---------- COLLECTED DATA

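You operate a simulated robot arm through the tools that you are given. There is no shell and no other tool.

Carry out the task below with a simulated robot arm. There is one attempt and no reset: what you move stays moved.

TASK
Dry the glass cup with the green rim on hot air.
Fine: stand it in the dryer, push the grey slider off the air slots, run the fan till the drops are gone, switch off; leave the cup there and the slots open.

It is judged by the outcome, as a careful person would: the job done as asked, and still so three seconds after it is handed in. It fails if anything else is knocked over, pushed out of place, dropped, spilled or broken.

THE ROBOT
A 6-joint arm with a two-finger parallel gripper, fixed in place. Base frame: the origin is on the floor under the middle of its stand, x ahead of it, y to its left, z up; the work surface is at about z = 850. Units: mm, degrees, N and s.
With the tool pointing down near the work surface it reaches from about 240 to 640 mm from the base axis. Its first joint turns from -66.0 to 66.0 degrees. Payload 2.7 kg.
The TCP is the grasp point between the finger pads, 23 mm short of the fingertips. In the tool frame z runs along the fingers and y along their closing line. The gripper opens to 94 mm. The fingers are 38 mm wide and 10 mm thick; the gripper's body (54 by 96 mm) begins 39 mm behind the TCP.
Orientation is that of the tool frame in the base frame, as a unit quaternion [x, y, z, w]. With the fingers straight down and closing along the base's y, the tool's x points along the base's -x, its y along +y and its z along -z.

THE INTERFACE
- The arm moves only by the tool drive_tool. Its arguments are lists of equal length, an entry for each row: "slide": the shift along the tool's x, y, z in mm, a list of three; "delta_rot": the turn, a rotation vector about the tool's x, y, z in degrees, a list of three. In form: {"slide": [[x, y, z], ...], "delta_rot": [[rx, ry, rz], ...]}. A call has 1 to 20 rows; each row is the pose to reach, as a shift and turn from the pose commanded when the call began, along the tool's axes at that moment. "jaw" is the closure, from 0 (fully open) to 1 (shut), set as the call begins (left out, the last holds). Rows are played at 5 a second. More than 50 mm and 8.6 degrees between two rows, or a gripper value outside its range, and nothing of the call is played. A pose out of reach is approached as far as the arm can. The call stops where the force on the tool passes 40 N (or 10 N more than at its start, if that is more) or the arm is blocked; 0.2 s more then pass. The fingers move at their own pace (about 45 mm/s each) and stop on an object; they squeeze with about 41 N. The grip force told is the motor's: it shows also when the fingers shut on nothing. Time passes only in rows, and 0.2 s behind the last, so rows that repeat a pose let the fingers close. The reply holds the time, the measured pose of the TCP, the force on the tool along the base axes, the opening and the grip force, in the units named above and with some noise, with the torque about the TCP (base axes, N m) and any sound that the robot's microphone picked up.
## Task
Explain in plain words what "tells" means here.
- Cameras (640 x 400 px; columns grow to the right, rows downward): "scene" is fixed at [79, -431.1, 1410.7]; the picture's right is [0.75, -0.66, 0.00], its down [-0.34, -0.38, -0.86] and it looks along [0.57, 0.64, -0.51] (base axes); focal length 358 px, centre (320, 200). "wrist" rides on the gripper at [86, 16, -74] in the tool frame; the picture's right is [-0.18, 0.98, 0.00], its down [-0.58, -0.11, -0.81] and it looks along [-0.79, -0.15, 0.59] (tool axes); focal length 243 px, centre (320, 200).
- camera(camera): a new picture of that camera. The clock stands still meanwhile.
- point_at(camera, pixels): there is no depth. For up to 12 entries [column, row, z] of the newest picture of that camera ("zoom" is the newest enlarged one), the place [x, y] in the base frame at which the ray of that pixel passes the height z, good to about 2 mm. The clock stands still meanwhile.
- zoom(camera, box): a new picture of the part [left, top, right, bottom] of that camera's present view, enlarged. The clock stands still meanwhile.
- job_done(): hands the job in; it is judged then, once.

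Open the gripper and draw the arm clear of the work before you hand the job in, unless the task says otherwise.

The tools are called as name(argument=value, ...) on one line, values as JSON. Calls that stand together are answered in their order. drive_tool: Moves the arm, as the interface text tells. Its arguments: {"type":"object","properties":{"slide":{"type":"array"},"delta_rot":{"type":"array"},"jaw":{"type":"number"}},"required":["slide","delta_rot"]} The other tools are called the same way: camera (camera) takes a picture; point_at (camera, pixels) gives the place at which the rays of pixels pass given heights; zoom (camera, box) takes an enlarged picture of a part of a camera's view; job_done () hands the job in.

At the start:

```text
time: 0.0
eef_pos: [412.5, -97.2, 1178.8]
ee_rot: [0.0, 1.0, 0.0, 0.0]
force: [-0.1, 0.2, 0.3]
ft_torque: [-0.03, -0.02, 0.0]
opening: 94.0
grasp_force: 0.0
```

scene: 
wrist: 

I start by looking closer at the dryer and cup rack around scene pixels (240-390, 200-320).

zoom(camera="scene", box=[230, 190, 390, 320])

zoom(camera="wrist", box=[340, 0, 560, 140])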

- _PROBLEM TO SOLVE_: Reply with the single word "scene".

--------------------

- _PROBLEM TO SOLVE_: Compute the number of lines above that contain the string "fixed". Reply with that value only.

- _SOLUTION FOR THIS TASK_: 2